→ **SOURCE EXTRACT**:

María Kodama, hija de Yosaburo Kodama y de María Antonia Schweizer, viuda desde 1986 del escritor argentino Jorge Luis Borges, ha dado una gran cantidad de entrevistas. En ellas ha respondido preguntas de toda clase, algunas sobre su vida personal. Sus respuestas tienen siempre la forma de anécdotas que se reiteran idénticas, incluidos los comentarios y los chistes que intercala. Puesto que esas anécdotas tienen la apariencia de ser un gran-momento-confesional, suelen funcionar como hechizo que obtura la repregunta y operan como una gran maniobra de elusión.

María Kodama, en Buenos Aires.
María Kodama, en Buenos Aires.MARIANA ELIANO

Usa ropa clara y amplia —blusa, falda, casaca, capas de buenas telas superpuestas—, el pelo blanco lino, los zapatos plateados. Se come las uñas, pero no se nota porque se hace la manicura. En las fotos de juventud se la ve, siempre esbelta y delgada, sobre un camello con un vestido vaporoso de color lila —en una visita a Egipto que hicieron con Borges—, con un chemise de color claro —entrando con Borges a un edificio—, con un abrigo importante de paño —bajando con Borges de un auto—. En los últimos años, la indumentaria se ha llenado de gestos contemporáneos: faldas largas con zapatillas plateadas, chalecos de lana de texturas brutales, anteojos de sol excéntricos como los que usa ahora —sin quitárselos nunca—, redondos y grandes, el marco una filigrana de metal.

—Me los regalaron. Son de Japón. No pongas tu cartera en el respaldo. Mejor dejala acá, es más seguro— dice señalando una silla vacía.

No le gusta comer —“Yo de chica decía: '¿Cuándo voy a poder comer pastillas?”—, pero sobre la mesa hay un croissant relleno del que corta trocitos ínfimos. Cuando pida café —“Tomo muchísimo, el último a las dos de la mañana, antes de acostarme. Si no, no duermo”—, no lo beberá hasta que no esté frío: “En Japón, a la gente como yo se le dice 'lengua de gato', porque el gato no puede tomar cosas calientes. Yo tampoco”. Usa teléfono móvil, aunque probablemente sólo lo comparta con amigos: para contactarla hay que llamar a su teléfono fijo de siete a siete y media de la mañana. Siempre atiende.

—Si me encuentran ahí, bien. Si no, perdidos.

Buena parte del día se ocupa de cuestiones relacionadas con la Fundación Jorge Luis Borges, que existe desde 1988, y de leer tesis —sobre la obra de Borges— que le envían desde diversos países.

—Me las mandan para ver si está bien lo que han pensado, si no.

—Y si no le parece que sea correcto lo que han pensado…

—Algunos continúan, otros no.

→ **DATASET SECTION**:
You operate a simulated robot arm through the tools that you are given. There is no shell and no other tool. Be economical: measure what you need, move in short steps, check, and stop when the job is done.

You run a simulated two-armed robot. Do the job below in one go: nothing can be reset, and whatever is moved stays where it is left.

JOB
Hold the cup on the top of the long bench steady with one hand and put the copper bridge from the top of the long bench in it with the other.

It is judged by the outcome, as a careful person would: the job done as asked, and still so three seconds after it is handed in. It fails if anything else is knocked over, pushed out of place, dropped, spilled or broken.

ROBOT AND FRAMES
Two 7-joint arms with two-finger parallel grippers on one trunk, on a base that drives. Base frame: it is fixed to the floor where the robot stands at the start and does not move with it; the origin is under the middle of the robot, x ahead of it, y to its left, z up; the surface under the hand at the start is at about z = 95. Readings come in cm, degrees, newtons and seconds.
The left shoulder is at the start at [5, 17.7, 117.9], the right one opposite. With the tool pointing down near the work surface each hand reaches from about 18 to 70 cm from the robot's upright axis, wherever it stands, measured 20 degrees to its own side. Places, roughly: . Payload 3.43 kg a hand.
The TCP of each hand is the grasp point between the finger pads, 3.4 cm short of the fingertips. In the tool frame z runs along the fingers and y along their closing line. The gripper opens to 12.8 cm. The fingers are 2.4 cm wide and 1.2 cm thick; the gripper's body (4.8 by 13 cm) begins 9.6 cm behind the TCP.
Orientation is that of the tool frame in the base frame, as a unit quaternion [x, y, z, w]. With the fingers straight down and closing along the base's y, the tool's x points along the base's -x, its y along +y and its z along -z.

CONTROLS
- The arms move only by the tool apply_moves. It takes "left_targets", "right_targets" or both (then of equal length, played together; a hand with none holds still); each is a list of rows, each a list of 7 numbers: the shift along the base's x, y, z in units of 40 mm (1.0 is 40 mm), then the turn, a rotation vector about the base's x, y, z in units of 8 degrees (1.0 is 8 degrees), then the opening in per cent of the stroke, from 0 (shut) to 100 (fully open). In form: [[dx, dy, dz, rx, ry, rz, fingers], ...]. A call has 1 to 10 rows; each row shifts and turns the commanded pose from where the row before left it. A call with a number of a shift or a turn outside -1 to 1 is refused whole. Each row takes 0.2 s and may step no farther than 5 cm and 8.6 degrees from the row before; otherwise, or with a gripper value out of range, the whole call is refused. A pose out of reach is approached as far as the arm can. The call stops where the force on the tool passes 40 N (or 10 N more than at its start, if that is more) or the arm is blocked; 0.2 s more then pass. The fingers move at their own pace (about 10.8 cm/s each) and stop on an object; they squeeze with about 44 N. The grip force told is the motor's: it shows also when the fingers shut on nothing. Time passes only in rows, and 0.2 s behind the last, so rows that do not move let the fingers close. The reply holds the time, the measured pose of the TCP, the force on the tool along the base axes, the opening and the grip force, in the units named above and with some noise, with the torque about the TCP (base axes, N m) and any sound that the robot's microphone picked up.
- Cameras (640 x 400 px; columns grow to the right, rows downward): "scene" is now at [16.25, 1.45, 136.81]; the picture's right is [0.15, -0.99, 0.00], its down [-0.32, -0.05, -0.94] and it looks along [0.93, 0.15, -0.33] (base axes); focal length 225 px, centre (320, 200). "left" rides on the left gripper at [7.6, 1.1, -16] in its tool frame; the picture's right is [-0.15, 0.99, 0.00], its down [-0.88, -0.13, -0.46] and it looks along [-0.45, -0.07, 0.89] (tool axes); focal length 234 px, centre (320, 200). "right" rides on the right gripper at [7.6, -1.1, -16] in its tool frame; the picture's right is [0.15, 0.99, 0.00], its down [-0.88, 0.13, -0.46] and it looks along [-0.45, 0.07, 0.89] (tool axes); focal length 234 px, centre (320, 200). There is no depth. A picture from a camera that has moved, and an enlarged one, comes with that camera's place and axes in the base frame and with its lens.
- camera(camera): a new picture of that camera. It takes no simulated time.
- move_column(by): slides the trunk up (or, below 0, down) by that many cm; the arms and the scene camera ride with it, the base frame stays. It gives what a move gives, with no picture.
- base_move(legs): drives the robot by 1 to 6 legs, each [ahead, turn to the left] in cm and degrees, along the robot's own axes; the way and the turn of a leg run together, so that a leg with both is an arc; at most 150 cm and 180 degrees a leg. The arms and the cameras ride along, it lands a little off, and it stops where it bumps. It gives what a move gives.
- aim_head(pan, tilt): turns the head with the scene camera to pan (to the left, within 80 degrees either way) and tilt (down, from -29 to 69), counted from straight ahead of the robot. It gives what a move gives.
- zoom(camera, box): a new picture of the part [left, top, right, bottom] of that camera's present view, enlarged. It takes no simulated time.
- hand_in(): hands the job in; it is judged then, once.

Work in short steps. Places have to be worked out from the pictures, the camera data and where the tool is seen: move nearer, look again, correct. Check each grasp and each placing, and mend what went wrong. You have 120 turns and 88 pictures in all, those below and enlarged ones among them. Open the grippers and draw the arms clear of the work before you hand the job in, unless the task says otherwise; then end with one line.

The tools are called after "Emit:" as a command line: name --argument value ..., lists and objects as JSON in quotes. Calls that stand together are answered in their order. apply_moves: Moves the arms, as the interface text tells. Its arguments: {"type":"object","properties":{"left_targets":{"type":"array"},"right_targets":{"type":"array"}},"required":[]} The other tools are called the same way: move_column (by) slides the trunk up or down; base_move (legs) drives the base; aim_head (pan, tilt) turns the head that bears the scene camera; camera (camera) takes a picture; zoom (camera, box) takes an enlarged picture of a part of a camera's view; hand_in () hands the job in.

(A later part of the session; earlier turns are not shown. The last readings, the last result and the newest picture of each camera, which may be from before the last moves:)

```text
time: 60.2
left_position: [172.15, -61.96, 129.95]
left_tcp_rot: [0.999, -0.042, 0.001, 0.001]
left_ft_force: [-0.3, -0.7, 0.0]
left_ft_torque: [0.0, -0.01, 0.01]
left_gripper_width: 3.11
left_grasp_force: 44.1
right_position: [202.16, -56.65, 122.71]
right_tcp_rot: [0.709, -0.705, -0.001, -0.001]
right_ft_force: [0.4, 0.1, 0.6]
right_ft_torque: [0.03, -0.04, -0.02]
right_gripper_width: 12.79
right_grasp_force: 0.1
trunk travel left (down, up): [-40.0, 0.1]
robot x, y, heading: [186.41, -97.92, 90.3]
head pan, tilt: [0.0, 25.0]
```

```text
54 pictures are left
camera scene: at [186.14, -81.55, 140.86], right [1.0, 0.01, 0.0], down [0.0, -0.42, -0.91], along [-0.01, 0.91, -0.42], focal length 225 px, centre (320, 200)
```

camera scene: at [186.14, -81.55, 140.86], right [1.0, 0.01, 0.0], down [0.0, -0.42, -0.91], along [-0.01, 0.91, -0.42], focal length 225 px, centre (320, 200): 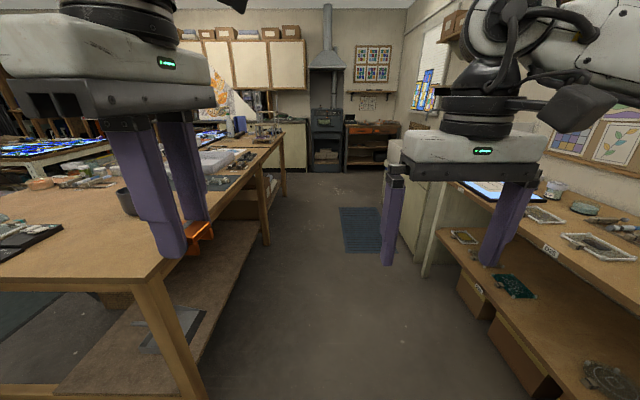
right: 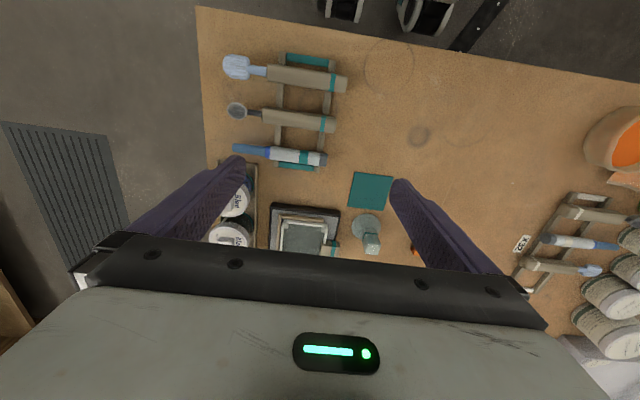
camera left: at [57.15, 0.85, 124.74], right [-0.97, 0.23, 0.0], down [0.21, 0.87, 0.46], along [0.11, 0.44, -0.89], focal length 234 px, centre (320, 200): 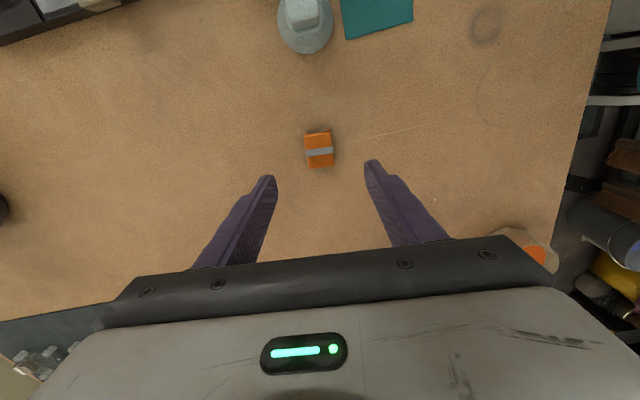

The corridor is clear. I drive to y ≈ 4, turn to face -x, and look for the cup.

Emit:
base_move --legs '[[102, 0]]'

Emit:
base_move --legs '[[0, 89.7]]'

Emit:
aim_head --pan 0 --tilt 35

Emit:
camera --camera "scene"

→ **WHAT YOU NEED TO DO**:
Your answer continues the source extract from its final sentence.

→ **IN RESPONSE**:
—Es un trabajo…

—Horrible. Pasa que uno encuentra una buena, y compensa. En general las leo en bares, porque en mi casa empieza el teléfono a sonar. En la Fundación tampoco. Nunca estoy ahí. Primero, porque si la gente me ve, me agarra y no puedo trabajar. Y aparte yo sé lo que me exijo, y no lo puedo exigir. Porque no es humano. Para evitar los roces, prefiero que cada uno esté haciendo lo que quiere, y yo también. Libre.

—¿Ese ritmo siempre fue así?

—Siempre. Uno va acentuando aquello con lo que nació. Uno no cambia. Por eso todas las noches salgo. Voy al cine, al teatro, a comer con mis amigos. Voy a los speak easy. Son divertidísimos —dice aludiendo a los bares que funcionan a puertas cerradas y a los que se ingresa con una clave—. Hay uno que te recomiendo. Es como una escalera de subte. Bajás, grafitis en las paredes, para abrir las puertas tenés que poner una clave. Se abre y ahí hay una música que te tenés que poner tapones en los oídos. Con mis amigos nos divertimos.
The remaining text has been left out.